======== Data shown

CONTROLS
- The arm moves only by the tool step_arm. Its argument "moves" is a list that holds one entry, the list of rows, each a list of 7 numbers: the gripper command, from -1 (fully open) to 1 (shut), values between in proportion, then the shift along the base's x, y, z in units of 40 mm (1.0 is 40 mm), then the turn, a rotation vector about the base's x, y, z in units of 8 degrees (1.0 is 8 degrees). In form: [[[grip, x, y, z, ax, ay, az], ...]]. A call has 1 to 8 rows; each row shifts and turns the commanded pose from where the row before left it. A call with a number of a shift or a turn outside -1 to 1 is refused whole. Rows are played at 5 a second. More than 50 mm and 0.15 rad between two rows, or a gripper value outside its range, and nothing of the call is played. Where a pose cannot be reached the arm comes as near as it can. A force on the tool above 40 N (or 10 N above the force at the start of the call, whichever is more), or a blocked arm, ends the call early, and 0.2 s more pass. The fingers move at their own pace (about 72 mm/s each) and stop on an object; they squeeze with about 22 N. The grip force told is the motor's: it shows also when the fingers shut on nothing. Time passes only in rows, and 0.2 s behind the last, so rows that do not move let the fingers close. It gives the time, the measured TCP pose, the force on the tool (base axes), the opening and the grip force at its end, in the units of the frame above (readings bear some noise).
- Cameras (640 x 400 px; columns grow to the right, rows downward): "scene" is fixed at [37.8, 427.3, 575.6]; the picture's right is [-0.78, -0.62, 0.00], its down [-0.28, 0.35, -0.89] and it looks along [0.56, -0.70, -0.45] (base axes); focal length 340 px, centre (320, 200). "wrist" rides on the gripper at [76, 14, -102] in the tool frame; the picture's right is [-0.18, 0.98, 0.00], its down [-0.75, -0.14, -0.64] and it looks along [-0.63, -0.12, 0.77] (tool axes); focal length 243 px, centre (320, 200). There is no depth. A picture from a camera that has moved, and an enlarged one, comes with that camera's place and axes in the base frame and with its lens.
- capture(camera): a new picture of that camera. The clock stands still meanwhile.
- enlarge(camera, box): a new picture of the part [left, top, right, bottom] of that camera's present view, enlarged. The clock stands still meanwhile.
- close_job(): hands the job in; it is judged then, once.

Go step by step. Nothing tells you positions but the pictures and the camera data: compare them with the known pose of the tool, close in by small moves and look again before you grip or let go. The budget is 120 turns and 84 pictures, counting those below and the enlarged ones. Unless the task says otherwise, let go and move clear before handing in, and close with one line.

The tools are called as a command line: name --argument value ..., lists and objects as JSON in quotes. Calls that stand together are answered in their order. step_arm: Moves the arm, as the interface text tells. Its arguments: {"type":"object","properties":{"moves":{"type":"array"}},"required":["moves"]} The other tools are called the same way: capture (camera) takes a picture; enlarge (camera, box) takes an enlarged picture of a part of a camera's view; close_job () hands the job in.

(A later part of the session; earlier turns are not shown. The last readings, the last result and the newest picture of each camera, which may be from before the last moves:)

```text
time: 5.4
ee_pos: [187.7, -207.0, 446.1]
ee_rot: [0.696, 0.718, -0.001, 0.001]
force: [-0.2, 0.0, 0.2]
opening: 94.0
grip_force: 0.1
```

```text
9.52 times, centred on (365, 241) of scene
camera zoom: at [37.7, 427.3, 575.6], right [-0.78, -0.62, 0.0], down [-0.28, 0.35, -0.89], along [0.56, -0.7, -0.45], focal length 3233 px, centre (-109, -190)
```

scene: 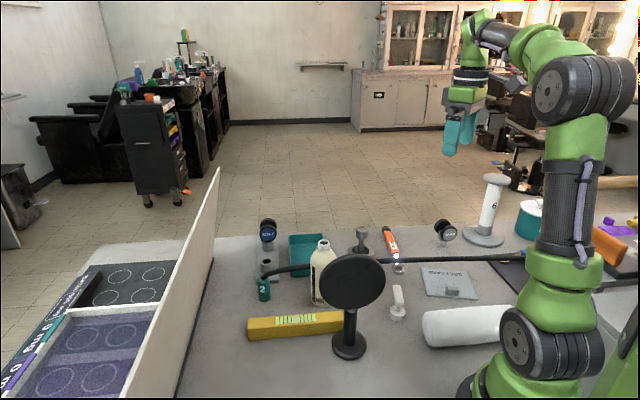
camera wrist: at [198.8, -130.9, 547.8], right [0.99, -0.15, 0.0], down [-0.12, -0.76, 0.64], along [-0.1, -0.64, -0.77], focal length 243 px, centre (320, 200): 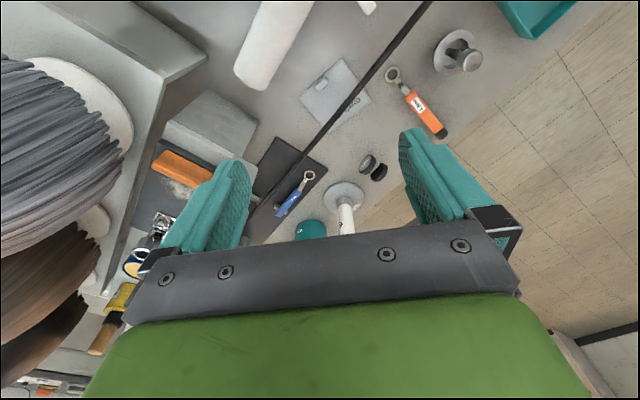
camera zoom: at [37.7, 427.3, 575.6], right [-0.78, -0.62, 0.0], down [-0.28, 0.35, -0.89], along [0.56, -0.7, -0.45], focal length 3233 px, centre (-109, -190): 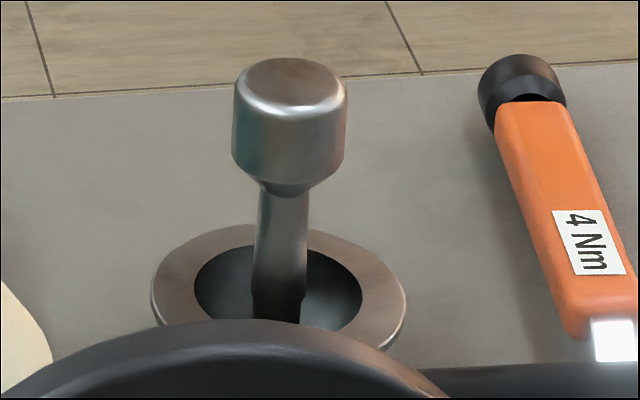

================

• **Aim of the exercise**
Search the data for the string "part". List each line that has it.

• **Task response**
- enlarge(camera, box): a new picture of the part [left, top, right, bottom] of that camera's present view, enlarged. The clock stands still meanwhile.
The tools are called as a command line: name --argument value ..., lists and objects as JSON in quotes. Calls that stand together are answered in their order. step_arm: Moves the arm, as the interface text tells. Its arguments: {"type":"object","properties":{"moves":{"type":"array"}},"required":["moves"]} The other tools are called the same way: capture (camera) takes a picture; enlarge (camera, box) takes an enlarged picture of a part of a camera's view; close_job () hands the job in.
(A later part of the session; earlier turns are not shown. The last readings, the last result and the newest picture of each camera, which may be from before the last moves:)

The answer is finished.